Bei den anderen börsennotierten Vermietern sieht es ähnlich aus. Die Vonovia, Deutschlands größter Wohnungskonzern mit 355.000 Wohnungen, bekommt den Mietendeckel weniger zu spüren, da sie in Berlin „nur“ 43.000 Wohnungen hat. Die Durchschnittsmiete ist bei der Vonovia um 3,1 Prozent auf 6,95 Euro pro Quadratmeter gestiegen. Der Immobilienwert ist um 4,9 Milliarden Euro angewachsen. Die Aktionäre können sich auf eine Dividendenausschüttung freuen, die 7,6 Prozent höher ist als im letzten Jahr. Auf die Wohnung gerechnet sind das knapp 2300 Euro, also 191 Euro im Monat.
„Grand City“ hat die Dividende nicht erhöht. Der Konzern mit Sitz in Luxemburg hat 63.800 Wohnungen, davon 7800 in Berlin. Er schüttet etwa 2170 Euro pro Wohnung aus. Grand-City-Mieter zahlen also im Schnitt monatlich rund 180 Euro an die Anteilseigner.

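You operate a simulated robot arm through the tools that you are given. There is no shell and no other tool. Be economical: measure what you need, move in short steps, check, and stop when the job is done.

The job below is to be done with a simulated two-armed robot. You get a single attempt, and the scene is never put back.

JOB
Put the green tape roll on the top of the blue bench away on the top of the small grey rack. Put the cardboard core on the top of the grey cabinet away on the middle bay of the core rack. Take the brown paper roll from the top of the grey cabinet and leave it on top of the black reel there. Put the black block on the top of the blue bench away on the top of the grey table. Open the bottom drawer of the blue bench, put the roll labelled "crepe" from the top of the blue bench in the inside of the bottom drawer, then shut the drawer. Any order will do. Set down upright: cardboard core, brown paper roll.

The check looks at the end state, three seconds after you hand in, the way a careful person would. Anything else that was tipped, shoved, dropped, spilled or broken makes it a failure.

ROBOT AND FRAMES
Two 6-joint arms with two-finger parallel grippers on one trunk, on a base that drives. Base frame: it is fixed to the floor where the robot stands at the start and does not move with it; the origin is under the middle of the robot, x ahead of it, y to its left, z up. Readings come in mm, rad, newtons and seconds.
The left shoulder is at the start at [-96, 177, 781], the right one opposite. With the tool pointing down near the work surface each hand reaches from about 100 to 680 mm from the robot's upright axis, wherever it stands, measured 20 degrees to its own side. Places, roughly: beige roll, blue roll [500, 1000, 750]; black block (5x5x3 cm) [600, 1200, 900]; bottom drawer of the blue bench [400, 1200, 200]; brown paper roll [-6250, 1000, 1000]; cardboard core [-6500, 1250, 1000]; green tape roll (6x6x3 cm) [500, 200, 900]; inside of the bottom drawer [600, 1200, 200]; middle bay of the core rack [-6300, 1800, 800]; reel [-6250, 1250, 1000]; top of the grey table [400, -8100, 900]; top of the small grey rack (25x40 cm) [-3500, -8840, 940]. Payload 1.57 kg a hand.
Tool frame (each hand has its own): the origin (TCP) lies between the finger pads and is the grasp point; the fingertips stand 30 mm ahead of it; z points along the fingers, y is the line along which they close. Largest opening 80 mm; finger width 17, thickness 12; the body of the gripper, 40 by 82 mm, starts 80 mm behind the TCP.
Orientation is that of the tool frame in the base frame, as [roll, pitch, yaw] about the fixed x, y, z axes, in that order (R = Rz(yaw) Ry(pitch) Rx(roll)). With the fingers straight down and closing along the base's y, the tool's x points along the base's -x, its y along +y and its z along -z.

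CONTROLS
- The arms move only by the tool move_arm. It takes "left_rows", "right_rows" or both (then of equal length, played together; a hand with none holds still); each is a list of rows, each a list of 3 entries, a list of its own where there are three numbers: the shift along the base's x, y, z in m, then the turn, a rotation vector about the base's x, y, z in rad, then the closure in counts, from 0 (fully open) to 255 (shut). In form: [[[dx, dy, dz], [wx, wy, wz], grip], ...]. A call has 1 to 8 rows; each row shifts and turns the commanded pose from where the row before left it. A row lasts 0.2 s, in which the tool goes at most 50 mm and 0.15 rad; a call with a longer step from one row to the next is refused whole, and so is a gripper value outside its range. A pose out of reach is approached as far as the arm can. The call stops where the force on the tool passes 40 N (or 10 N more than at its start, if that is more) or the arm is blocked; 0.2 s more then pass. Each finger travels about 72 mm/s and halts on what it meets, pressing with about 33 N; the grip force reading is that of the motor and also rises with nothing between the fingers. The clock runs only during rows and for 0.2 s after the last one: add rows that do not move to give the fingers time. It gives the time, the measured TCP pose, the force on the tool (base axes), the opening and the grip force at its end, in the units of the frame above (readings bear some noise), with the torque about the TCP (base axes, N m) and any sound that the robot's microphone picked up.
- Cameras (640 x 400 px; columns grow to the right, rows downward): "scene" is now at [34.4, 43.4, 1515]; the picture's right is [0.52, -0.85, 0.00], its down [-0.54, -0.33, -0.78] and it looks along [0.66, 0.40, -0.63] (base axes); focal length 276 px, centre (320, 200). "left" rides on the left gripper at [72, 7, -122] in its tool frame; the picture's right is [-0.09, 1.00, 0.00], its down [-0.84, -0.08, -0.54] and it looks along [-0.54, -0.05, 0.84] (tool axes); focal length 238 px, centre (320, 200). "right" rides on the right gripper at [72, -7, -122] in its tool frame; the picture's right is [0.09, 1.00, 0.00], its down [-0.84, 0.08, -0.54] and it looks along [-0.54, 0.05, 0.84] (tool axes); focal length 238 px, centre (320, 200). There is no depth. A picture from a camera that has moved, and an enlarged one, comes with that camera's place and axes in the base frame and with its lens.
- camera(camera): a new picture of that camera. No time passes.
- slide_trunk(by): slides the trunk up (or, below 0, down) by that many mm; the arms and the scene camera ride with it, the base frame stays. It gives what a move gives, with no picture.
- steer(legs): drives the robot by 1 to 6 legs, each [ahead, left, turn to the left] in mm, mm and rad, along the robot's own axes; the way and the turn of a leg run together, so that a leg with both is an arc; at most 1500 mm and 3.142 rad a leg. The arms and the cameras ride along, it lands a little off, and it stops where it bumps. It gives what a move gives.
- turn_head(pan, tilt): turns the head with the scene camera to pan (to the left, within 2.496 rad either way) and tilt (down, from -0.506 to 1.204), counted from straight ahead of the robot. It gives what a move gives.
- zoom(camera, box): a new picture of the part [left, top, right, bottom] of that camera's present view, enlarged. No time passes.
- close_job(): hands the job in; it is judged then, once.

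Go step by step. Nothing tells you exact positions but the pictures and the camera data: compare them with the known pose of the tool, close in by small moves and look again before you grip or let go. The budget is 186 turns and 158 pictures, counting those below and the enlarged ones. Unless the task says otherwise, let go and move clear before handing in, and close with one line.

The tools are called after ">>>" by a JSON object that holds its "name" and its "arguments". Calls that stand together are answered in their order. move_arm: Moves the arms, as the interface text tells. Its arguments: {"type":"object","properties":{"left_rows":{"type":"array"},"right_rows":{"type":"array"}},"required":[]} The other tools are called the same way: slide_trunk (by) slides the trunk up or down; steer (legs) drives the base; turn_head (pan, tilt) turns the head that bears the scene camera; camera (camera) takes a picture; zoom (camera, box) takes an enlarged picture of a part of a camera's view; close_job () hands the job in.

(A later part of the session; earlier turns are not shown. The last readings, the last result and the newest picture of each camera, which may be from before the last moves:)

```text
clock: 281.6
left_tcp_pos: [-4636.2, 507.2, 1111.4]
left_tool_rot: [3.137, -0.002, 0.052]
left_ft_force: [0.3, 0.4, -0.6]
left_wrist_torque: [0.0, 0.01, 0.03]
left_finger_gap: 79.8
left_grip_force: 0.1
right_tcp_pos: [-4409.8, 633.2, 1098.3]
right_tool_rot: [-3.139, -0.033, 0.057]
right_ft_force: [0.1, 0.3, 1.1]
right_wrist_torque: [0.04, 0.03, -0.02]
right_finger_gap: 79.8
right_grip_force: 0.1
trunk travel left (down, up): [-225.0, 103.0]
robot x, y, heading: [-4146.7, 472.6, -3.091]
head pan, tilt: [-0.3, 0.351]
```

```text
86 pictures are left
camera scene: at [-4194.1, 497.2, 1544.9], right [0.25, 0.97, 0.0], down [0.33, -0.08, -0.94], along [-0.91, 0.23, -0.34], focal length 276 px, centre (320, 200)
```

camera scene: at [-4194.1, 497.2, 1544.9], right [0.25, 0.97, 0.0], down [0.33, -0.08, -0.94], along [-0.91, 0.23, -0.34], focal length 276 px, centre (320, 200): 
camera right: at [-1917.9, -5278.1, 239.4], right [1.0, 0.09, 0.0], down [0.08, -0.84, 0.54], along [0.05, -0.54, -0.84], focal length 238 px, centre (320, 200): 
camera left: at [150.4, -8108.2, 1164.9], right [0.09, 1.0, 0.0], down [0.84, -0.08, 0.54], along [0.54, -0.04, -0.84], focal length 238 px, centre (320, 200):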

Das Unternehmen Adler – bis September 2020 „ADO Properties“ – hat im vergangenen Jahr in seinen knapp 70.000 Wohnungen die Mieten um 2,2 Prozent gesteigert. In den 19.900 Berliner Wohnungen hat Adler ein „negatives Mietwachstum“ von 0,7 Prozent zu verzeichnen. Grund hierfür sei der Mietendeckel, den es in seinem Geschäftsbericht allerdings mit der Mietpreisbremse des Bundes durcheinanderbringt. Ausgeschüttet werden 775 Euro pro Wohnung, also knapp 65 Euro monatlich.

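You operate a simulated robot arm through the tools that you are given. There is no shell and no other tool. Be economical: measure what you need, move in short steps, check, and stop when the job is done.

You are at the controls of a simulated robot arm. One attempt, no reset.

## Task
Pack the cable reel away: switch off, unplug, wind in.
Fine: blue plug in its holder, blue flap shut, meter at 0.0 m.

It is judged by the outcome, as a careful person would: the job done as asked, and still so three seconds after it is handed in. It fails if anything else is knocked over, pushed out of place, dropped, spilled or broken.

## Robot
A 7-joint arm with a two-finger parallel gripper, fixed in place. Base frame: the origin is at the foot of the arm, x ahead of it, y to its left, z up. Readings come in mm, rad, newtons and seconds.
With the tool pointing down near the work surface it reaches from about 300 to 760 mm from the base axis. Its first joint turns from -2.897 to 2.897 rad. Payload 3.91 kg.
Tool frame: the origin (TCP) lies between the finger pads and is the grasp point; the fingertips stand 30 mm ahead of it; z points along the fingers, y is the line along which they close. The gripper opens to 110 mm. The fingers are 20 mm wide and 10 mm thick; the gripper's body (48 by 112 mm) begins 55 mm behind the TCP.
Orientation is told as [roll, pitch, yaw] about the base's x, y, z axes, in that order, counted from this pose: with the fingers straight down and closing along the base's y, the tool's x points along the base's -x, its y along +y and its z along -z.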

Den Vogel schießt die schwedische „Akelius“ ab. Sie hat angekündigt, in diesem Jahr 142 Millionen Euro auszuschütten. Berechnet auf ihre weltweit 45.000 Wohnungen sind das jeweils 3150 Euro. Jeden Monat reicht Akelius also von seinem durchschnittlichen Mieter 262 Euro als Rendite für die Aktionäre weiter.

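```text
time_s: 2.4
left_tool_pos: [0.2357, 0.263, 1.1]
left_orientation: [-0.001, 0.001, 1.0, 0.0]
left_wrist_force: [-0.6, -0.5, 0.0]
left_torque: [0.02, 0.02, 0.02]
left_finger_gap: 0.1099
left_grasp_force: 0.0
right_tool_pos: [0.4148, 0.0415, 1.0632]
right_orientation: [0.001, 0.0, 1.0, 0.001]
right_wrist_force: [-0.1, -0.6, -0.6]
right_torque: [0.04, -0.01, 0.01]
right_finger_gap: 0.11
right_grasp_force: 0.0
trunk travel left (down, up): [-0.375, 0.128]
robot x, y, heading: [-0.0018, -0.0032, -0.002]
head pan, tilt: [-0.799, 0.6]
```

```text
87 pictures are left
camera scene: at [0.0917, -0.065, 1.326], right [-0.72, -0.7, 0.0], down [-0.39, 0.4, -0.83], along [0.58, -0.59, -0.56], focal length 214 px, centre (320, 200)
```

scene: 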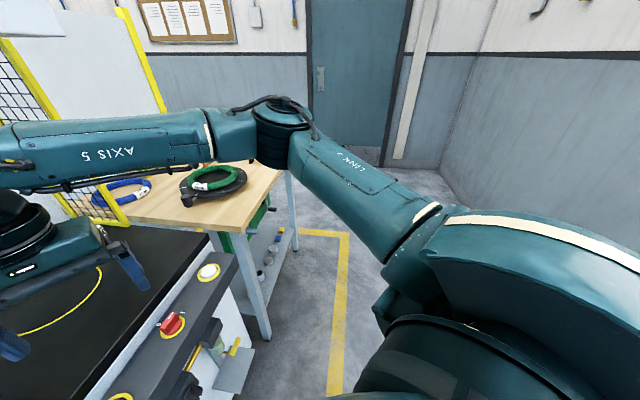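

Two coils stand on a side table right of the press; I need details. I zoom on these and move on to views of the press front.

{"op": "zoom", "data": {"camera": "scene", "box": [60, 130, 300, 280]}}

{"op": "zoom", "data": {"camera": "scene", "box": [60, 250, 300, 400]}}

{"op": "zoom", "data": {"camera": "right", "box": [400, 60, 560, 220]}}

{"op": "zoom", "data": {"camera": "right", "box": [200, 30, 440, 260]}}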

Die Aktienunternehmen haben keine Skrupel
Der Berliner Mieterverein (BMV) kritisiert das Ausquetschen der Mieter scharf: „Diese börsennotierten Wohnungsunternehmen haben keine Skrupel: Während Zigtausende wegen Kurzarbeit, Jobverlust oder ausgebliebener Einnahmen die Miete aus ihren Ersparnissen bezahlen, wachsen auf der anderen Seite die Vermögen aus Immobilienbesitz“, sagt BMV-Geschäftsführer Reiner Wild. „Wohnen aber gehört zur Daseinsvorsorge. Deshalb müssen Bund und Länder endlich Lösungen finden, wie der Wohnungsbestand dieser börsennotierten Unternehmen wieder dem Gemeinwohl verpflichtet werden kann.“
Jens Sethmann
Keine Profite mit der Miete!
Zurzeit läuft die zweite Phase der Unterschriftensammlung für das Volksbegehren „Deutsche Wohnen & Co enteignen“. Profitorientierte Immobilienfirmen, die in Berlin mehr als 3000 Wohnungen besitzen, sollen nach Artikel 15 des Grundgesetzes vergesellschaftet werden. Die enteigneten Wohnungen sollen in eine Anstalt öffentlichen Rechts überführt und im Sinne des Gemeinwohls bewirtschaftet werden. Bis zum 25. Juni müssen knapp 175.000 gültige Unterschriften zusammengekommen sein. Wenn das gelingt, könnten die Berliner Wahlberechtigten am 26. September, dem Tag der Bundestags- und Abgeordnetenhauswahlen, auch über die Vergesellschaftung der großen Immobilienkonzerne abstimmen. Der Berliner Mieterverein unterstützt das Volksbegehren.